人間の“善”の部分を除去する薬を発明してしまったジキル博士は好奇心に駆られ薬を服用し、“ハイド”という人格を手に入れるが…。
1人の男が「善」と「悪」を描き出す、怪奇映画。
1931年版の『ジキル博士とハイド氏』のリメイク作品である。
この時点ですでに同じ題材の映画が4作も作られてることに驚きである。
1941年版は、1931年版が非現実的すぎるのを意識してか、より現実的にしたような感じ。
動物実験なども見せている。
ただ、1931年版に比べて、特に感心するところもない普通の映画です。
前作に比べて何がダメかと言うと、ハイド氏がメイクをしても ジキル博士と大して変わっていないこと。
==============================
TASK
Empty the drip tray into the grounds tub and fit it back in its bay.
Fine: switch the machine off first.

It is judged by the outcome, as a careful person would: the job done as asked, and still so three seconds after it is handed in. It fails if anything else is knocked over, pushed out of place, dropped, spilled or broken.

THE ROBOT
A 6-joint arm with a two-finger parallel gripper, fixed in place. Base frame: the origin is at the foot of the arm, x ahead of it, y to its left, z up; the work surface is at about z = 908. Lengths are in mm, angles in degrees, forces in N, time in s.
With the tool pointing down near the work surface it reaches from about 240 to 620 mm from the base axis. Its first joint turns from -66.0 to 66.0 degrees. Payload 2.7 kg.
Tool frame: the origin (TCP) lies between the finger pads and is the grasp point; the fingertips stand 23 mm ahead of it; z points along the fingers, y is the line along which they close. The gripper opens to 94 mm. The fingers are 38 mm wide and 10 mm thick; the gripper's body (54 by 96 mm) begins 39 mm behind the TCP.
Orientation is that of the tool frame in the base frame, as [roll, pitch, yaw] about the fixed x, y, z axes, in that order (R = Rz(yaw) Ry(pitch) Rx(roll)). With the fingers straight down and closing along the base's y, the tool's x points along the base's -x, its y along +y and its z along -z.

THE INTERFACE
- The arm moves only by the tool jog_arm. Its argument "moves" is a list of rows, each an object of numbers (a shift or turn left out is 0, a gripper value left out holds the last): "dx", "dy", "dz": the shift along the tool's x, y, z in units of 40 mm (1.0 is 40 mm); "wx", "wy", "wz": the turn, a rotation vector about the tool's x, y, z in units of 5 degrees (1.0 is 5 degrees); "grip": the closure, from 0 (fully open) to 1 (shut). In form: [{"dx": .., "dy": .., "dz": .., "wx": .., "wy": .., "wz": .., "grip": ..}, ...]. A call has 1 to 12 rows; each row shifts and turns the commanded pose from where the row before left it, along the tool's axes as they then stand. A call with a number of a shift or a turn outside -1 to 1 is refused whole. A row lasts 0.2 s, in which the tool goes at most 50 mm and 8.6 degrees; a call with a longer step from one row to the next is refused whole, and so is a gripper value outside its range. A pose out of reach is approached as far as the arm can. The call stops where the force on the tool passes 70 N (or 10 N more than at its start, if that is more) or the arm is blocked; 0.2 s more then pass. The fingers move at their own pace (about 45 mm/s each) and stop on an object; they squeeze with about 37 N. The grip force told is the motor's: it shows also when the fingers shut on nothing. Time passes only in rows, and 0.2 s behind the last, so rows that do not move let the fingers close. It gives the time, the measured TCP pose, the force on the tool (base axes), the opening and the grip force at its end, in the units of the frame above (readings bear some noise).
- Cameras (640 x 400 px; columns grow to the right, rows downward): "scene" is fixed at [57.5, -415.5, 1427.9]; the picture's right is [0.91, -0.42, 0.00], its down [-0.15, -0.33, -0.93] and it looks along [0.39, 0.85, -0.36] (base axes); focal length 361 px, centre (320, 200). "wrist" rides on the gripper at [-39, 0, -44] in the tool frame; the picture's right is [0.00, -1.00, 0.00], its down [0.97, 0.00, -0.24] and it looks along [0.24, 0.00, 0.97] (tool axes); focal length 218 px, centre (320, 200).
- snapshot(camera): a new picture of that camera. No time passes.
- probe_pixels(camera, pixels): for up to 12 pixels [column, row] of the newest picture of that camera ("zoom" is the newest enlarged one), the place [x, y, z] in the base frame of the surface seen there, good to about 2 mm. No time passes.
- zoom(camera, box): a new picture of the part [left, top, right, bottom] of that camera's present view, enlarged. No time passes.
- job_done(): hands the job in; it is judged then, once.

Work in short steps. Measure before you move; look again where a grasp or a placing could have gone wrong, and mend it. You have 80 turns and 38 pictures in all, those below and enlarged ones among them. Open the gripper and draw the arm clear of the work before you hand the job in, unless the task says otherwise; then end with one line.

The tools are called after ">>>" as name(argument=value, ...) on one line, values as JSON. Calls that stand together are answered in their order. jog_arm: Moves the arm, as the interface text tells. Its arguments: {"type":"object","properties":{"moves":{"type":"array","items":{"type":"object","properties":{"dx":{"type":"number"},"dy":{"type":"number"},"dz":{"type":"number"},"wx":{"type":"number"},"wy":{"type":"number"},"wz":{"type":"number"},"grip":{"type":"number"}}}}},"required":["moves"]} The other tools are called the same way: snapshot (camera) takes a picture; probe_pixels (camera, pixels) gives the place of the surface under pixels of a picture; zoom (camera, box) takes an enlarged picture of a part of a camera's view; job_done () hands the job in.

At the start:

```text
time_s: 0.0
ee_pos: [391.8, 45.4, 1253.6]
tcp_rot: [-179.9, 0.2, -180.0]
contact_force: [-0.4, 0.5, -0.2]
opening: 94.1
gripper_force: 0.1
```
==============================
前作は猿だったのに、こちらはちょっと目つきが悪くなるだけで他はほとんど変化なし。
これには結構ガッカリさせられました。
西洋人が見ればジキルとハイドの違いが分かるのかなぁ?
東洋人が見たら同一人物にしか見えない気がする…。
まぁ余りの変わりようだと、あの「今、一瞬…」ってのが生きてこないとは思いますが。
また、1931年版を誰もが観ていることが前提なのか、これだけだとちょっとストーリーが分かりづらい。
セリフが少し欠けていたり、ハイド氏の野獣っぷりが余り出てない。
時間も1931年版に比べると15分ほど長くなっているのですが、これが話の展開をゆっくりにしただけで、さして新しいアイデアも加えられていなかったのです。
だが、スペンサー・トレイシーの演技自体は良く、婚約者役のラナ・ターナーはとても美しいです。
でもまぁ、なんだかんだで1920年版の『狂へる悪魔』が一番印象的だったかなぁ。